原作が『平凡』という青少年向けの雑誌の連載小説であるところからも推察できる通り、その内容が当時の日活の若者路線に上手く、はまったのであろう。本作は、日活の若手俳優、長門裕之と津川雅彦の、現実にも兄弟である二人を主人公にして、平安時代中・後期の若侍の仇討ちの物語りにストーリーは出来上がっている。当然ながら、浅丘ルリ子(長門の許婚役)、香月美奈子(猟師の娘あけみ役)、稲垣美穂子(藤原一族の息女役)などの若手女優陣との色恋沙汰も入るのであるが、とは言え、本作が取り扱う時代背景が面白い。つまり、平清盛が平氏政権を樹立する1160年以前では、地方の武士階層が、映画にも登場する藤原頼通(平安期摂関政治の代表的人物たる藤原道長の息子の一人で、没年:1074年)の時代に京都で任官するとすれば、精々、検非違使として牢獄の番人にしかなれない時代のことである。その後ほぼ百年でその状況が変貌する訳であるが、この意味でも、「侍」の元々の語源である「さぶらう」が、「貴族たる主人に仕える」意味であったことがよく思い出されるべき歴史的背景が本作、そしてその原作にあったのである。

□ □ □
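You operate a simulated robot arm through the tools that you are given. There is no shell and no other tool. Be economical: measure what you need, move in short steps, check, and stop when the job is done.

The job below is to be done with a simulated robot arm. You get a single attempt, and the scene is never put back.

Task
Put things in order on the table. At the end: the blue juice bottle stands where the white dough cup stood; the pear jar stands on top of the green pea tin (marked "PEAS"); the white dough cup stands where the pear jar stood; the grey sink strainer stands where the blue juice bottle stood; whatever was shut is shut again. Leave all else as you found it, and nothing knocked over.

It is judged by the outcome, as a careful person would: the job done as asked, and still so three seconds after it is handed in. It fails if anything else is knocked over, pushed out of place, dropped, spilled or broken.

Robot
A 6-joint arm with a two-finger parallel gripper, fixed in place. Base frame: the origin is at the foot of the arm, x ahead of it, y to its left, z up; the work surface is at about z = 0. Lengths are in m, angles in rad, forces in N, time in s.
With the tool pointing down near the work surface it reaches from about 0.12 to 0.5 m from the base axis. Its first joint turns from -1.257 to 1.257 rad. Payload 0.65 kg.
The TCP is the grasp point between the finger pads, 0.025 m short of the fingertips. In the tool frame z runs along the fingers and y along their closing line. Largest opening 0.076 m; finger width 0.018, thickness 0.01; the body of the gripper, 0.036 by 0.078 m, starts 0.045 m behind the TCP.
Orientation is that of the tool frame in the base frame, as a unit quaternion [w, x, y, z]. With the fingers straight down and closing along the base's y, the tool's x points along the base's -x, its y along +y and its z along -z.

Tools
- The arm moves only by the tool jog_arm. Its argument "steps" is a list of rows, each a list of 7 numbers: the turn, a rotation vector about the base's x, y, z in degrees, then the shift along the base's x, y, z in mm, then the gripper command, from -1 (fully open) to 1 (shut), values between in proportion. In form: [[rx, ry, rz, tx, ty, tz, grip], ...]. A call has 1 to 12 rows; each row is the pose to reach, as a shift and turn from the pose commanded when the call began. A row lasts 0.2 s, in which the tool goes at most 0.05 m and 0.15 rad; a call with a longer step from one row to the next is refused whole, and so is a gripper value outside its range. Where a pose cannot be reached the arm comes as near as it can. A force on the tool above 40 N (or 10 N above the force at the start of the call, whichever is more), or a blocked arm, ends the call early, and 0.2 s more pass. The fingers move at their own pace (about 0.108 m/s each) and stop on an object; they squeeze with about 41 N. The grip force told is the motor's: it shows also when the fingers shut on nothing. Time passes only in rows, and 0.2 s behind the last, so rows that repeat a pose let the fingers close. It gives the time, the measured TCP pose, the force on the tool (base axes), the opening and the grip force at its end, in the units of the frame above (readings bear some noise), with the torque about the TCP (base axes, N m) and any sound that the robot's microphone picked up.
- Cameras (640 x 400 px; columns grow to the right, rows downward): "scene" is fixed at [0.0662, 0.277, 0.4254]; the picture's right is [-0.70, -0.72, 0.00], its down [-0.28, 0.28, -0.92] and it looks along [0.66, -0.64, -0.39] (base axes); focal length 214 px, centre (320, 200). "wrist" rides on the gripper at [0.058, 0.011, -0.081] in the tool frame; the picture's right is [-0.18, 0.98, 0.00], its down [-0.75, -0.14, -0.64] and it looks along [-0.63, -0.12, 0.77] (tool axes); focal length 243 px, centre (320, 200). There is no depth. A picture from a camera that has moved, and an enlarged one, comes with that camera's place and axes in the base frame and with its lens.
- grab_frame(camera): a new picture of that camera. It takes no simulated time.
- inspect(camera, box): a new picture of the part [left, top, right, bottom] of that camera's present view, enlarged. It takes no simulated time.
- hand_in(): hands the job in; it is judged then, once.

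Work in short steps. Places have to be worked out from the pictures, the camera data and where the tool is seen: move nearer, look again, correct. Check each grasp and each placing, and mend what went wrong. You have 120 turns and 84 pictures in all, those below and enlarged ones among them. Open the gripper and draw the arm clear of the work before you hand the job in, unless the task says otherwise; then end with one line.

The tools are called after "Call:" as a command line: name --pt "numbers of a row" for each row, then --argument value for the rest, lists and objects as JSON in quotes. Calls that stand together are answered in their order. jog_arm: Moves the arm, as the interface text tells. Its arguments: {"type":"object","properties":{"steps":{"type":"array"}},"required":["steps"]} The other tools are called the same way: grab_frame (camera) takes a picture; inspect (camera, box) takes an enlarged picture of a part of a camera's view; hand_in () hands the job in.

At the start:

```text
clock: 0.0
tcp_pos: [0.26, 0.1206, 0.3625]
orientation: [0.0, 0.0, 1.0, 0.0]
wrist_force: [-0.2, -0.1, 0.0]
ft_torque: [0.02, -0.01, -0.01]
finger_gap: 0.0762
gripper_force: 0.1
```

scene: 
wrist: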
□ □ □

映画の冒頭には、ストーリーの場所として、「若狭の國、小浜の庄」と出てくる。即ち、現在の福井県の一部で、若狭湾に面した地域であり、その国府は小浜付近にあったと言う。この小浜の、ある「庄」の管理者が長門・津川兄弟の一族であった。更に付け加えて言えば、武士階層の成立の一つの経路が、土地所有農民の一部が次第に武力行使に専業化していった経過であったのであり、蓋し、長門・津川兄弟の一族はこのような武士階層の身分形成の途中経過を表しているように思われる。
さて、本作は、「日活初の総天然色大型映画」であると言われ、「日活スコープ」というワイドスクリーンで初めて撮られており、「総天然色」作品としては、日活イーストマンカラーによって日活第二作目である。日活スコープ第一作目と言うことで、日活がこの作品に掛ける意気込みをこれでよく知られよう。タイトルロールでも、「ワイド技術」、「色彩計測」の担当者名が挙げられている。また、ワイドスクリーンのための撮影に、しっかりと京の街などのセット作りがなされていることも本作を目で楽しむ一つのファクターであろう。(美術:西亥一郎)
映画冒頭の長門、浅丘、津川の登場する、物語り上、若狭湾の海岸沿いであるはずの場面で、津川が長門と許嫁の浅丘を冷やかそうとして、突然、岩陰の後ろか岩に駆け上がり、二人に摘んだ花を投げつける。その時に津川が来ていた着物の色が薄い黄色で実に風景の中に映えている。
また、浅丘は、人買いにさらわれて、結局は、白拍子となり、権力者藤原頼通の前で舞いを舞うことになるが、その時に浅丘が来ていた桃色の着物と彼女が手に持つ扇の、鮮やかな赤色は、さすがは、イーストマンカラーの彩色である。